Tehran and Moscow have found mutually reinforcing geopolitical interests in regional conflicts. Iran’s support for Russia’s war effort in Ukraine (through drone and missile supplies acknowledged by Western officials) and Russia’s diplomatic backing for Iran’s nuclear rights illustrate the transactional nature of the partnership. Each side trades political and military support to offset Western pressure.
Academic analyses highlight that Russia’s approach to Iran’s nuclear program is often dual-track — working with Iran on civilian nuclear cooperation (e.g., supplying fuel or building reactors) while at times signalling to Western powers that it seeks stability and restraint. Moscow’s rhetoric supports Iran’s right to enrich under the NPT, yet in private diplomatic channels it has even encouraged “zero enrichment” deals at times — underscoring that Russia’s primary objective is strategic leverage with both Tehran and the West, not unconditional support of all Iranian ambitions.

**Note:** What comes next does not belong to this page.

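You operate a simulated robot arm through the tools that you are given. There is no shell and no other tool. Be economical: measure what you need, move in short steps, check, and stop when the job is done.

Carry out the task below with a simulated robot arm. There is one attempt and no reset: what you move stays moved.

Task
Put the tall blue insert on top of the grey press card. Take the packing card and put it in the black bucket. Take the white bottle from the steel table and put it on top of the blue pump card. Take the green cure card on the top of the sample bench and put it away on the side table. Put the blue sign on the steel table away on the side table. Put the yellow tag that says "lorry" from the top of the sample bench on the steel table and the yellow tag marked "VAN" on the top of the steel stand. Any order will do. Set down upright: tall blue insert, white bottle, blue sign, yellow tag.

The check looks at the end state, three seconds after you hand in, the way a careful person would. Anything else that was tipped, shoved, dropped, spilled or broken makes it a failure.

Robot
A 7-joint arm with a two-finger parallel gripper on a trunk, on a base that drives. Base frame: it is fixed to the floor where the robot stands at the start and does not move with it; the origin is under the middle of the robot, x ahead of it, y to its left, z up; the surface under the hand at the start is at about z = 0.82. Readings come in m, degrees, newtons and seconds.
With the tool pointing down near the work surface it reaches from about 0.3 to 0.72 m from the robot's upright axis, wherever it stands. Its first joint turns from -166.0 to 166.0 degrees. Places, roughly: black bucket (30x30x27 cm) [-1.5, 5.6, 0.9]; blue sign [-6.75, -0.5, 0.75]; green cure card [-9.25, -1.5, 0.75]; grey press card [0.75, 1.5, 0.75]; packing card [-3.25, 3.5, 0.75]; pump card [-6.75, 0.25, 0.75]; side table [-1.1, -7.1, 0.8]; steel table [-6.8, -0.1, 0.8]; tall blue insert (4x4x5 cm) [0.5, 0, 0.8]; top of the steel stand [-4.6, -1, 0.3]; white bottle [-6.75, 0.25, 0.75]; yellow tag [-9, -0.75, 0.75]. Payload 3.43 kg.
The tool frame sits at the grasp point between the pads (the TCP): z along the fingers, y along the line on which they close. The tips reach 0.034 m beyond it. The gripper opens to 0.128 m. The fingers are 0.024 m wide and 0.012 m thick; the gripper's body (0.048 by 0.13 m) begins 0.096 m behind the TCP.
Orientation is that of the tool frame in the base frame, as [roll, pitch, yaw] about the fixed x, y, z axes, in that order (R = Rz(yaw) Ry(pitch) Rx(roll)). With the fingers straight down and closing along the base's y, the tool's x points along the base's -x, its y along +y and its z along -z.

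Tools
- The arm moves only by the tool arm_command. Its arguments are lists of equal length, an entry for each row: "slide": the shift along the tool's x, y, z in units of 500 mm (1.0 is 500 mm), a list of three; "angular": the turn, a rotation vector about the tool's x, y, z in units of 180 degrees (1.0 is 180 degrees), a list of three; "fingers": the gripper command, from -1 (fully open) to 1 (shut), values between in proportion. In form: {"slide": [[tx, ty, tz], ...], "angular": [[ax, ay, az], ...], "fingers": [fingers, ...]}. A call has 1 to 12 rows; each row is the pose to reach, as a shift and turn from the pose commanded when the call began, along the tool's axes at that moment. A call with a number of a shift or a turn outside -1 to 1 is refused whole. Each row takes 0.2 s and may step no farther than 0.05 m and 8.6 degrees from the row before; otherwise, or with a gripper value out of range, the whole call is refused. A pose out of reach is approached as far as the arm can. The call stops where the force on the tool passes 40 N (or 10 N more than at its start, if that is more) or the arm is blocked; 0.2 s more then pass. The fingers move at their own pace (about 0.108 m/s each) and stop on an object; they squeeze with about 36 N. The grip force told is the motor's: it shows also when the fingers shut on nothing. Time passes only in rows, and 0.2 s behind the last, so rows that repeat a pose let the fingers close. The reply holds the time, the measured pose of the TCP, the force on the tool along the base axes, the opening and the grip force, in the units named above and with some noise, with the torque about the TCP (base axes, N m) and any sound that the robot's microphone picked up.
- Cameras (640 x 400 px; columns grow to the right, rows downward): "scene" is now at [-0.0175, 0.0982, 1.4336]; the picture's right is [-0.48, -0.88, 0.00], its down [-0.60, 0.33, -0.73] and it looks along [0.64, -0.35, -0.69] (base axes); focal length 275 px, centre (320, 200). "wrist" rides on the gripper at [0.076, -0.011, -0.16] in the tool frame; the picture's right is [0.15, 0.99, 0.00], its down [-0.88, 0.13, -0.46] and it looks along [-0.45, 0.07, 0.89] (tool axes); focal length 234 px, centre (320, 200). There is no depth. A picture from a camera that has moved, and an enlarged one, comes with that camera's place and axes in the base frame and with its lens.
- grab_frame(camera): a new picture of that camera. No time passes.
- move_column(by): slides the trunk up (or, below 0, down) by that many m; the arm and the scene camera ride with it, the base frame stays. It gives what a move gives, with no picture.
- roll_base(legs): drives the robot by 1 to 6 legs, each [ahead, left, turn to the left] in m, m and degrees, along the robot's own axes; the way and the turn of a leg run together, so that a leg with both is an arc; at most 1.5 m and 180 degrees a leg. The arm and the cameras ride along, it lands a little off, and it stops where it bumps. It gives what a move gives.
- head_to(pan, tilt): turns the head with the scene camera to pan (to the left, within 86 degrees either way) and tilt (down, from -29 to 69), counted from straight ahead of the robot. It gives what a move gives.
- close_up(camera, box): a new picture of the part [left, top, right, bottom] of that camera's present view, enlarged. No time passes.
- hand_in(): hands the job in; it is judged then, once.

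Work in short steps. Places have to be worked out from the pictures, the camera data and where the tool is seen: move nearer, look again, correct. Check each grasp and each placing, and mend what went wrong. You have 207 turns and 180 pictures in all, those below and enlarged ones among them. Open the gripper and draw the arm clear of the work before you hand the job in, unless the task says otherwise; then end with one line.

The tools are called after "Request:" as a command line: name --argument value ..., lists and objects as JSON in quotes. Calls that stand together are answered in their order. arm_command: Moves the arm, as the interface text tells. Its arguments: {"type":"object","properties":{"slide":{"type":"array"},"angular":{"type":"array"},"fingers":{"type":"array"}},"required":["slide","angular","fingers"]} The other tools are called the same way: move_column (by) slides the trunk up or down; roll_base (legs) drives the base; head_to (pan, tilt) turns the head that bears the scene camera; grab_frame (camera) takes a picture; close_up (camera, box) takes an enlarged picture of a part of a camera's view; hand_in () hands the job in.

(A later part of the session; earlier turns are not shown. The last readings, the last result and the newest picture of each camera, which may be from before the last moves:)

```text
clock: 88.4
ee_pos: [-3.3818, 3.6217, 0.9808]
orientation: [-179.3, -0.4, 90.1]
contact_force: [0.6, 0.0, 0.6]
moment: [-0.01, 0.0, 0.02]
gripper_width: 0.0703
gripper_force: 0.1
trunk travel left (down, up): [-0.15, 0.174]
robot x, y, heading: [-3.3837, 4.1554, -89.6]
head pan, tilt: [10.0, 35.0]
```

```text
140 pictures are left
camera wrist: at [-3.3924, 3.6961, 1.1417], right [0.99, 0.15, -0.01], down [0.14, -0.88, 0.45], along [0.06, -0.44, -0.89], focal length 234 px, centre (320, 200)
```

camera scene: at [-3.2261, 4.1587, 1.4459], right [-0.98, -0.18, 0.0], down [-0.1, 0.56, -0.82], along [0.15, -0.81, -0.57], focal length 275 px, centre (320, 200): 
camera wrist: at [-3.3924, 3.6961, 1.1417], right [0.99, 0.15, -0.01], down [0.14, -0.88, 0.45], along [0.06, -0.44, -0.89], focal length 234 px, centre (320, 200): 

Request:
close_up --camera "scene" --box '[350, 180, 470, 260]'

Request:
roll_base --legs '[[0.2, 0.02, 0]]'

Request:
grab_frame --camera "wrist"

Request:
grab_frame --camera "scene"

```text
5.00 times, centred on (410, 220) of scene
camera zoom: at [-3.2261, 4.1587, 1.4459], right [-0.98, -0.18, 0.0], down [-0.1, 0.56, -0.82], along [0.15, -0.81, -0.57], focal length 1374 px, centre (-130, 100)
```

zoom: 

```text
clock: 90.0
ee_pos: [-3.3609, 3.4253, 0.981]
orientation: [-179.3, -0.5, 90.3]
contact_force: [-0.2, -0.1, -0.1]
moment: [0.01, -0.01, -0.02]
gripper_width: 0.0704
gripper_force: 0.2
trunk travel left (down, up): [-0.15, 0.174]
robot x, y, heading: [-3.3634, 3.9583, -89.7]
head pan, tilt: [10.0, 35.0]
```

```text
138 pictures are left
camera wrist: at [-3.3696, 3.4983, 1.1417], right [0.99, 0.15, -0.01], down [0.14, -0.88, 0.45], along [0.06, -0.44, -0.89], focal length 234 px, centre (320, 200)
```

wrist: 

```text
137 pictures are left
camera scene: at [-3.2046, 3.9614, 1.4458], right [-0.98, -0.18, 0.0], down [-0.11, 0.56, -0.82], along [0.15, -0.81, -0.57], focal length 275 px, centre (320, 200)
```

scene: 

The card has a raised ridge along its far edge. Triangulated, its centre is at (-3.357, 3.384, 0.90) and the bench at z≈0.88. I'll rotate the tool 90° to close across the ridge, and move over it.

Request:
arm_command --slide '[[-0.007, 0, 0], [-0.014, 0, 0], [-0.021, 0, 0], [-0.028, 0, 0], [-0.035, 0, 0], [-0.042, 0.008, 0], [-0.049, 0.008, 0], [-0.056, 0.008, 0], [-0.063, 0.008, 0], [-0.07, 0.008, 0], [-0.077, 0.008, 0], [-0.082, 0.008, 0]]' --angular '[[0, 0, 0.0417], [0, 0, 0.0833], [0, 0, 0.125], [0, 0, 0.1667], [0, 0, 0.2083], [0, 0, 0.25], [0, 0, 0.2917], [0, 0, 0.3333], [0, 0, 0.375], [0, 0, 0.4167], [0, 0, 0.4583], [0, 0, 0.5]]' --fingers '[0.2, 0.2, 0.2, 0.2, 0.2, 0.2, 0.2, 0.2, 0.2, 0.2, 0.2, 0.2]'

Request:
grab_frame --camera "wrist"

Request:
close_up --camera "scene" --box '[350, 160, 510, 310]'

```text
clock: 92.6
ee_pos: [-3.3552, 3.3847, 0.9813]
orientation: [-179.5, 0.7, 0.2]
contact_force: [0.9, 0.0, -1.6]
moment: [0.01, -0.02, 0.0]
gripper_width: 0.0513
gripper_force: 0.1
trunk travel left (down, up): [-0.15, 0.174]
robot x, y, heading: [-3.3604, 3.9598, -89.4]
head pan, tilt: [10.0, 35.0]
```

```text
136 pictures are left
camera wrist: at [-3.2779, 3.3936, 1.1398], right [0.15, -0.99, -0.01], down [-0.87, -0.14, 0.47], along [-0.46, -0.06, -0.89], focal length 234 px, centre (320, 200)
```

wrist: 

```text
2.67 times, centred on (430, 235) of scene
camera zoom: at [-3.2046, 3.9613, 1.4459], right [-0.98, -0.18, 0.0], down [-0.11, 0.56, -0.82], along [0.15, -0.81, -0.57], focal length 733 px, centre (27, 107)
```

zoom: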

A major internal survey conducted by the Iranian Students Polling Agency (ISPA) — reportedly commissioned by a governmental office — found an exceptionally high level of public dissatisfaction with the state of the country:
The poll indicated that about 92 percent of Iranians said they were unhappy with the current conditions in Iran, including political, economic, and social issues. The figure was widely reported by Iranian and international outlets based on leaked or semi-official disclosures from the polling organization and government communications officials.
According to the survey, the government’s performance and that of local representatives were overwhelmingly seen by respondents as weak or ineffective.
The best available recent survey data suggest that a vast majority of Iranians (around 92 percent) are dissatisfied with the country’s political and economic situation. This encompasses perceptions of governance, economy, and social stability — and is one of the highest dissatisfaction figures reported in modern Iranian polling history.
Iran’s severe internet blackouts, censorship, and political repression throughout 2025–2026 have made it difficult for independent polling organizations to operate fully, meaning most public opinion insights come from either confidential internal surveys or earlier research conducted under very different conditions.
Major polls show Americans are broadly against direct U.S. participation in conflict involving Iran. In a June 2025 Economist/YouGov survey, about 60 % of Americans said the U.S. should not get militarily involved in a conflict between Israel and Iran, while only about 16 % supported military intervention and 24 % were unsure. Across political groups — Democrats, independents, and Republicans — the majority opposed intervention
Feb. 23Trump’s approval rating dropped to 36% in the latest CNN/SSRS poll, from 48% a year ago (the poll of 2,496 U.S. adults conducted Feb. 17-20 has a margin of error of 2.5), with the steepest declines among adults ages 35-49 (-19 points), Latinos (-19) and adults ages 18-34 (-16).
His approval rating is down three points from the last CNN/SSRS poll in January and his disapproval rating has increased two points.
Feb. 23Trump logged a 39% approval rating and 60% disapproval rating in a Washington Post-ABC News-Ipsos poll released Monday, compared to a 41% approval/59% disapproval rating in the groups’ last poll in October (the latest poll of 2,589 U.S. adults was conducted Feb. 12-17 and has a margin of error of 2.2).
Trump on Monday rejected the polls as “fake” and claimed, without evidence, he’s “much higher” than 40%.
A new Pew Research Center survey of 8,512 U.S. adults, conducted Jan. 20-26, also finds that – across six key qualities and abilities needed to serve as president – more Americans express little or no confidence in Trump than say they are extremely or very confident in him.
There has also been a significant decline over the last year in the share of adults who say they agree with Trump’s plans and policies.
Last year, 35% said they supported all or most of his plans, 17% supported some of them and 47% supported only a few or none.
Today, 27% say they support all or most, 20% support some and 52% support few or none.
Democrats overwhelmingly say their congressional leadership should stand up to Trump. Today, 82% (up from 70% last year) want to see their leaders pushing back against Trump, even if that makes it harder to address problems. A smaller majority of Republicans (61%) say Trump should stand up to Democratic leaders. This is similar to their views a year ago.
Nearly half of Americans (47%) now say Trump will be an unsuccessful president in the long term. This share is up 14 points since last year, with most of this change occurring among Democrats. A majority of Republicans continue to say Trump will be successful in the long run.
Trump’s approval among Republicans is now 73% – down slightly since September.